Given material
***
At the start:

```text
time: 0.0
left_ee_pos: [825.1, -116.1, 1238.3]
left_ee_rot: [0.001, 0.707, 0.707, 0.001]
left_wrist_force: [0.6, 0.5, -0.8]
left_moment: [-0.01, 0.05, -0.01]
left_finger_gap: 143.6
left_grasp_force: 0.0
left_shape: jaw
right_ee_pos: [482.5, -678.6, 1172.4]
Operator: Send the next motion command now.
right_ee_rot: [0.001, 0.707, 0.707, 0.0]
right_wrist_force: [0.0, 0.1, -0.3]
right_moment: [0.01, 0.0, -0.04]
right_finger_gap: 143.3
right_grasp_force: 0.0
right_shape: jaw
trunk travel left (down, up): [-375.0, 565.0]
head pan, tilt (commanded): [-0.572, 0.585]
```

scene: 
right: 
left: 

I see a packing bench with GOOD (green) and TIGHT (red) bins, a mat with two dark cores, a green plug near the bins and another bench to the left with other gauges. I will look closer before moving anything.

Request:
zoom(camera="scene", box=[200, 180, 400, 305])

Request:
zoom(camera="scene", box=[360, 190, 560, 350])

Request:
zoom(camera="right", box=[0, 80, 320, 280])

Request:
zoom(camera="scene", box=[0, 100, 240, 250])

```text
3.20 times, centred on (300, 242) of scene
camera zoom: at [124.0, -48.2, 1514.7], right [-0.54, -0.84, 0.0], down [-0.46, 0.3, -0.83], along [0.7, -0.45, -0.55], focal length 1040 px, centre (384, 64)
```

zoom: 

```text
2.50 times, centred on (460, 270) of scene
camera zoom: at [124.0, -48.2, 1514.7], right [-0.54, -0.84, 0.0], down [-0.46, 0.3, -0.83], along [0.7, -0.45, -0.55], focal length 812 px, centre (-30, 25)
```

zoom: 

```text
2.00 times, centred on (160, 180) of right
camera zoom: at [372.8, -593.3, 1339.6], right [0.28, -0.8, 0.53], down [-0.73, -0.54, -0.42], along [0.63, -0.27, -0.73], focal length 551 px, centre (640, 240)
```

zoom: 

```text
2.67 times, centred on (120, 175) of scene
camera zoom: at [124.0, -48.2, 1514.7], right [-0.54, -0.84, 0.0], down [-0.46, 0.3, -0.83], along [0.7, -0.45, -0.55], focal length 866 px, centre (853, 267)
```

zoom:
***
Written request
Retype the listing above in full, with no alterations. The answer is a JSON array that holds each line as a string and skips blank lines.

The output
[
  "At the start:",
  "```text",
  "time: 0.0",
  "left_ee_pos: [825.1, -116.1, 1238.3]",
  "left_ee_rot: [0.001, 0.707, 0.707, 0.001]",
  "left_wrist_force: [0.6, 0.5, -0.8]",
  "left_moment: [-0.01, 0.05, -0.01]",
  "left_finger_gap: 143.6",
  "left_grasp_force: 0.0",
  "left_shape: jaw",
  "right_ee_pos: [482.5, -678.6, 1172.4]",
  "Operator: Send the next motion command now.",
  "right_ee_rot: [0.001, 0.707, 0.707, 0.0]",
  "right_wrist_force: [0.0, 0.1, -0.3]",
  "right_moment: [0.01, 0.0, -0.04]",
  "right_finger_gap: 143.3",
  "right_grasp_force: 0.0",
  "right_shape: jaw",
  "trunk travel left (down, up): [-375.0, 565.0]",
  "head pan, tilt (commanded): [-0.572, 0.585]",
  "```",
  "scene: ",
  "right: ",
  "left: ",
  "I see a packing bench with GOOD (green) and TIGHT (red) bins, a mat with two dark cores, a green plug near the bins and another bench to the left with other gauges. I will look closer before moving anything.",
  "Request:",
  "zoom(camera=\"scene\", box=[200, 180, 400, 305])",
  "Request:",
  "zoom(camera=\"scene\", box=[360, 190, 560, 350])",
  "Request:",
  "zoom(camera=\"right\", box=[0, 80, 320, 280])",
  "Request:",
  "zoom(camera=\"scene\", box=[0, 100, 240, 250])",
  "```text",
  "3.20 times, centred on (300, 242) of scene",
  "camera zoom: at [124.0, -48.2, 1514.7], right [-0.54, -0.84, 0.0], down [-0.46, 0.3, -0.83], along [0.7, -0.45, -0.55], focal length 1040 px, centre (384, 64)",
  "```",
  "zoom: ",
  "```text",
  "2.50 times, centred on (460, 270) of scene",
  "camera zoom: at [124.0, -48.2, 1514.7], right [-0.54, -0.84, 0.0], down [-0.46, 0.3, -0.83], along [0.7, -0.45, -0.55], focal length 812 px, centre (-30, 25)",
  "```",
  "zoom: ",
  "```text",
  "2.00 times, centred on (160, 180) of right",
  "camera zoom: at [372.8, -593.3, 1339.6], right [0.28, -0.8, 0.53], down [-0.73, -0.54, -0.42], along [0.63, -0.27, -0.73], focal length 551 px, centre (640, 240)",
  "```",
  "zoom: ",
  "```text",
  "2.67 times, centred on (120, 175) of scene",
  "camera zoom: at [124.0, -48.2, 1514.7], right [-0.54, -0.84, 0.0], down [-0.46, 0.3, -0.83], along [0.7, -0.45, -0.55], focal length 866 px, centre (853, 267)",
  "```",
  "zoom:"
]